The results alarmed civil-rights supporters, who formed a coalition to overturn the decision and get things back to where they were. Their Civil Rights Restoration Act was passed by the House in 1984 by a margin of 375 to 34. But the bill was derailed in the Senate. When it was re-introduced last year, it was suddenly stopped cold. It got stuck on abortion.

The Catholic Conference of Bishops, long a stalwart supporter of civil rights, withdrew its support for the bill. It didn't like one old regulation in Title 9 that made it possible to sue a college that excluded abortion from its health services. Catholic colleges were already exempt from this ruling, but the church wants everyone exempt. Instead of restoring the civil-rights laws -- the cohesive principle of the various groups in this coalition -- the church wants to rewrite them.

Others in the coalition, pro- and anti-abortion, understand the church's position. But, as Judith Lichtman of the Women's Legal Defense Fund says, "This isn't the place to fight on the abortion issue." Like many others, she is convinced that "the Catholic church is being used by the far right and by this administration. They are running interference for people who want to ruin the bill."
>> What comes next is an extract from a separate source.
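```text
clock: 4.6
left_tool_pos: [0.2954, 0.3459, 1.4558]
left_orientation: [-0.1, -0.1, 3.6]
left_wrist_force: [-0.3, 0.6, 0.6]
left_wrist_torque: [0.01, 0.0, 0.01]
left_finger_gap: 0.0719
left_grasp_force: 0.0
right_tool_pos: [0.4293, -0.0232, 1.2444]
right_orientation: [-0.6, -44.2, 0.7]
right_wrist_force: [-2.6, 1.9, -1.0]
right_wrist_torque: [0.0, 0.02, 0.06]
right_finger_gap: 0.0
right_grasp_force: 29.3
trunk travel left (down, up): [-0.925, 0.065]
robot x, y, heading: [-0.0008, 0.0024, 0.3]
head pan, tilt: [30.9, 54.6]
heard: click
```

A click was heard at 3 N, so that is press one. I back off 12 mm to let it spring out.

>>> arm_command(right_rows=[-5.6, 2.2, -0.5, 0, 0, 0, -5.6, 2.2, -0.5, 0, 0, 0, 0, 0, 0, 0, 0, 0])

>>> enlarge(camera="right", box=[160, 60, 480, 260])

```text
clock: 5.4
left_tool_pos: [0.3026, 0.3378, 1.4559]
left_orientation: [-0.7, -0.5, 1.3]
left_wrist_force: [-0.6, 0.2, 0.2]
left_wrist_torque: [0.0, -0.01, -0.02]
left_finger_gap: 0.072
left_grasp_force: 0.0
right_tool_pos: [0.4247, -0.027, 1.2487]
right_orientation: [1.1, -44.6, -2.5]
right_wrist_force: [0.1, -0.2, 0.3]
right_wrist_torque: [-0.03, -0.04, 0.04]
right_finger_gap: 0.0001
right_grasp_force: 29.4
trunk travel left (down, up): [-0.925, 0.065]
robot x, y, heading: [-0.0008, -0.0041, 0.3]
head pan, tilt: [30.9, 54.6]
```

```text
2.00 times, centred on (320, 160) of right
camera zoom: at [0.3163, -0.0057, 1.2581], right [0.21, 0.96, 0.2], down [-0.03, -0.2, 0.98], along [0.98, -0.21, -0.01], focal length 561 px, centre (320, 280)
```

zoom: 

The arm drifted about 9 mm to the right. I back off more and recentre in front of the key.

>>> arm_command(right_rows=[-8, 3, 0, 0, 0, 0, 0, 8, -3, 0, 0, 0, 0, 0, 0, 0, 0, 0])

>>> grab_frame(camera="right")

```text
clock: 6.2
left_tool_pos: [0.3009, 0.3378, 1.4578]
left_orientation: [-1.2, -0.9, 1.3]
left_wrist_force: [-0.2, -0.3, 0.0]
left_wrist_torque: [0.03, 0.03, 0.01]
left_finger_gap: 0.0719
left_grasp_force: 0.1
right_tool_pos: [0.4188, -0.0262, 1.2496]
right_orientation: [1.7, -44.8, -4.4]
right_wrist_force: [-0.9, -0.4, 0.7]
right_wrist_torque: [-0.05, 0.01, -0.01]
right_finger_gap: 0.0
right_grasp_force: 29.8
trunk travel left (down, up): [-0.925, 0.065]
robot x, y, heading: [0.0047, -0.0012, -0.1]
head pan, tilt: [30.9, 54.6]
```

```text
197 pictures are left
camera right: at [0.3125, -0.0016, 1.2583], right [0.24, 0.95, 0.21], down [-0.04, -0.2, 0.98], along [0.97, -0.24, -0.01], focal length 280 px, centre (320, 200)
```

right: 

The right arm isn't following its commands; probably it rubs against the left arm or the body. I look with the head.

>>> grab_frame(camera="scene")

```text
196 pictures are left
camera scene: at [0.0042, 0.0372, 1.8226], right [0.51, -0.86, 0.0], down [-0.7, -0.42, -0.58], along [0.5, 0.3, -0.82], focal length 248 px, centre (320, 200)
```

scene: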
At the moment, there are actually two bills in Congress. The original bill can't pass because of anti-abortion opposition. The amended bill, favored by the church, could probably pass, but it isn't acceptable to the bill's original sponsors.

Two decades of civil-rights law now hang on what is called, on Capitol Hill, "language," the acceptable words of compromise. Among the leaders of this linguistic search brigade is Mary Rose Oakar (D-Ohio), who is Catholic, a strong women's rights supporter and an opponent of federal funding for abortion.

Both groups, the Catholic church and the women's groups are in favor of civil rights," says Oakar, who has played umpire here before. "We're down to one isolated issue holding up the works. The major thrust is too important to let the whole thing go down the drain. We are trying to get some language that is acceptable to both groups."

Oakar believes that she is "very close" to those magic words. But a congressional aide working on this issue says, "I have gone from cautious optimism to cautious pessimism." If there are magic words, no one I spoke to on either side of the issue would utter them.

The search stopwatch is ticking away. In a few weeks it will be too late even to process a bill through this term. Civil-rights opponents could win just by watching and grinning. Meanwhile, if you know an undergraduate who's about to be sexually harassed, tell her she better make sure it's in the right building.